Still, they are soldiers. Back in Basrah--five hours and a couple of Tommies who succumbed to heat exhaustion later--the Brits have to clamber out of their Snatches each time we stop, the idea being they present a tempting target when halted in traffic. (Emile and I, however, have to remain in the vehicles, giving me a whole new appreciation of the term "sitting duck.") This means for Roger, Joan and Marcia its out of the Snatch, back in, out, back in, out...it's hot, they're tired and lugging kilos of kit, nary a gripe or complaint, I try to work the back door a little to help them out but fear I'm only getting in the way...

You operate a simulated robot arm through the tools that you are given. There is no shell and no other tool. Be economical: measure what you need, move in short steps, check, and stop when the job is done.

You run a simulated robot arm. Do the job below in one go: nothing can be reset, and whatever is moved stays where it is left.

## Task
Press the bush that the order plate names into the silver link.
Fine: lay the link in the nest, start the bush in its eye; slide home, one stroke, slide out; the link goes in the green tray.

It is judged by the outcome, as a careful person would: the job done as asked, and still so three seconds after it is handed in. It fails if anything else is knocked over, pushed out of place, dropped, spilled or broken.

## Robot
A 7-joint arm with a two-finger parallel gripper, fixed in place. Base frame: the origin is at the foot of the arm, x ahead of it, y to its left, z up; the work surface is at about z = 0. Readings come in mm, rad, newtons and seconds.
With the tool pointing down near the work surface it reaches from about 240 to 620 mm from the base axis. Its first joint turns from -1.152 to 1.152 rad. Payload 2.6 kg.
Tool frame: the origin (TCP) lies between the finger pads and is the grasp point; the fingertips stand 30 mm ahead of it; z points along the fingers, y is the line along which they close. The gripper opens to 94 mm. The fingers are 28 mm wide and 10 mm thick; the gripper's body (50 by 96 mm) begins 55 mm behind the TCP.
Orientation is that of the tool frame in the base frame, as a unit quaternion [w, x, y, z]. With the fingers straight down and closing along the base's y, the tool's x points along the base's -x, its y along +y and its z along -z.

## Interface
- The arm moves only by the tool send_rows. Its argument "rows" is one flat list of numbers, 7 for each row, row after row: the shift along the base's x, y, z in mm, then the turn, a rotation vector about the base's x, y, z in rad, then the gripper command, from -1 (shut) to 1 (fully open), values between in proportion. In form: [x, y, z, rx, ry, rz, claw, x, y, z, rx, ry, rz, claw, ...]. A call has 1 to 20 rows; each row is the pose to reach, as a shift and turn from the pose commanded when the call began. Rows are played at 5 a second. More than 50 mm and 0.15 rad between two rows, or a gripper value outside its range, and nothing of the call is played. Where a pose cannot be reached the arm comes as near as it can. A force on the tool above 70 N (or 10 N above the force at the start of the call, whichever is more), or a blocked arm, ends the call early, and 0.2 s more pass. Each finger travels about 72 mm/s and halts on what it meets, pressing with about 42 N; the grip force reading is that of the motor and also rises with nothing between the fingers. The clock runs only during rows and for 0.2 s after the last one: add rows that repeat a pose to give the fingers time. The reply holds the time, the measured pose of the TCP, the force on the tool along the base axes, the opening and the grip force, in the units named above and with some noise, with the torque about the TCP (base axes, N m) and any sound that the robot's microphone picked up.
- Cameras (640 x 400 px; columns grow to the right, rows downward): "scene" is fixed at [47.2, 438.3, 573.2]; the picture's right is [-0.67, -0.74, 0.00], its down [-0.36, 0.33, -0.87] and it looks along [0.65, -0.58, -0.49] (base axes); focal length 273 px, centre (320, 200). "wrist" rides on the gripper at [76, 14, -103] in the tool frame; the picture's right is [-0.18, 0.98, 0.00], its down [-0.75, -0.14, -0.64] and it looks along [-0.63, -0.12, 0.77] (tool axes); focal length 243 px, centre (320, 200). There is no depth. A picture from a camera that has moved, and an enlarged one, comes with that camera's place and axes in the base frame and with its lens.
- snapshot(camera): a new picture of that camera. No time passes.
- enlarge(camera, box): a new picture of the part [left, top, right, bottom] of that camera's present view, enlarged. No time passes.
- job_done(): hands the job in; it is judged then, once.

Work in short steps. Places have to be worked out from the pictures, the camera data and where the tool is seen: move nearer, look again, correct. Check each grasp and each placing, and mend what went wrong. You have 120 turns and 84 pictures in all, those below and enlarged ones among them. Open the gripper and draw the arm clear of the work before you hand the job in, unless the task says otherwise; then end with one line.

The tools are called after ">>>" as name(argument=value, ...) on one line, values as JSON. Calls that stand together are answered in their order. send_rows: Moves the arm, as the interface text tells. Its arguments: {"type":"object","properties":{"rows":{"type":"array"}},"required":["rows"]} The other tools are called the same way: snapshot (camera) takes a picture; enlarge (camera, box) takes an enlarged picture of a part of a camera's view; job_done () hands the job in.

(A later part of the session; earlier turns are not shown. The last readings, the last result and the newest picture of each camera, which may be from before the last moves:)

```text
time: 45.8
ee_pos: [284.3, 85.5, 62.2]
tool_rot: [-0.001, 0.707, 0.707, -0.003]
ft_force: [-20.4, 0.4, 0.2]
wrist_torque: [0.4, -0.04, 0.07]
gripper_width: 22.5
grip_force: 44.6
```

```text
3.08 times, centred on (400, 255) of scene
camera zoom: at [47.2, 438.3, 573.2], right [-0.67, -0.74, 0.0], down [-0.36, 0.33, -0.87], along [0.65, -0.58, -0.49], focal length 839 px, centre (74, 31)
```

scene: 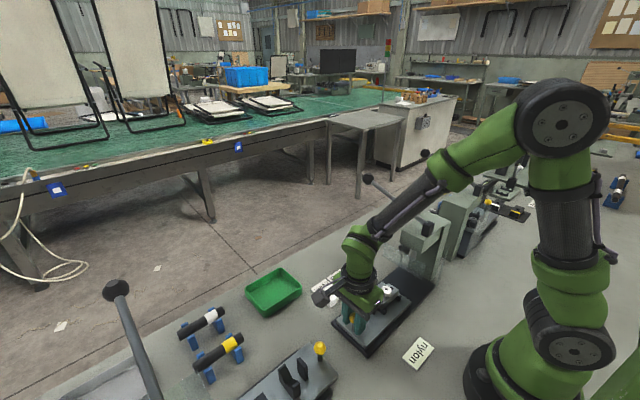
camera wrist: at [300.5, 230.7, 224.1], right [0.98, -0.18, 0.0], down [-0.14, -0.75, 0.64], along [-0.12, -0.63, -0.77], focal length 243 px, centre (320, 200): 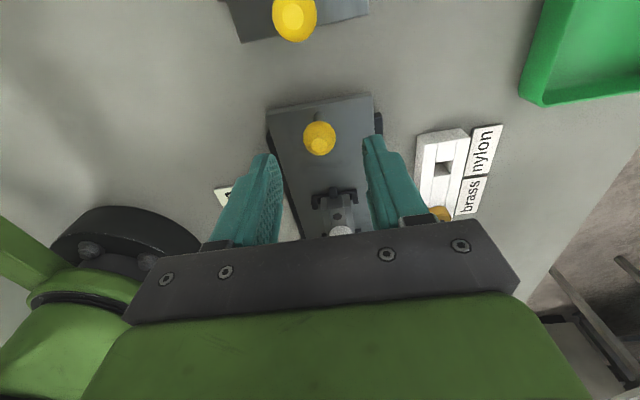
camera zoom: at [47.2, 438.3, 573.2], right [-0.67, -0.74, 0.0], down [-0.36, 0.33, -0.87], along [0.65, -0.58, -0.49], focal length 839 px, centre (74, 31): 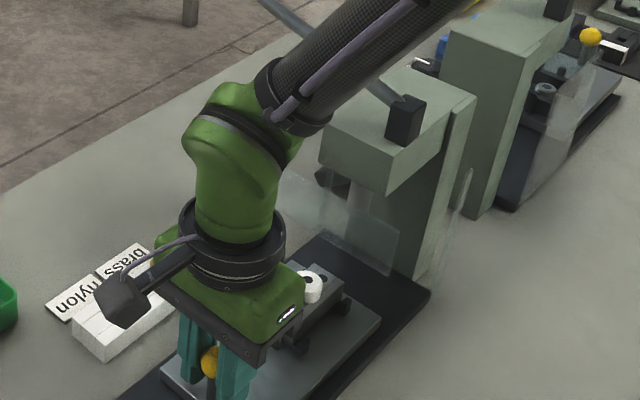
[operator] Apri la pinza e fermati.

And indeed, they are soldiers. A 16-year vet, Joan, for one, has been all around the world--from Iraq to Afghanistan to tsunami relief work in the Indian Ocean. At one point in our sojourn, I was telling the soldiers about how the religious fundamentalists have seized control of Basrah (restricted to base except on patrol, the average Tommie is rather ignorant of political life in the city)--noting, for example, how they've targeted hairdressers for assassination. With this, Joan grunts, "I hate hairdressers." I give her a quizzical look and she adds by way of explanation, "My ex-husband ran off with a hairdresser when I was in Bosnia."
"Usually its the other way `round," Emile replies, expressing my thoughts exactly. Joan gives an ironic smile, takes a swig of water through the tube connected to a canvas canteen attached to her back and shrugs.
This is the army, Mrs. Jones...
Yours from the Queen's own gender-neutral armed services.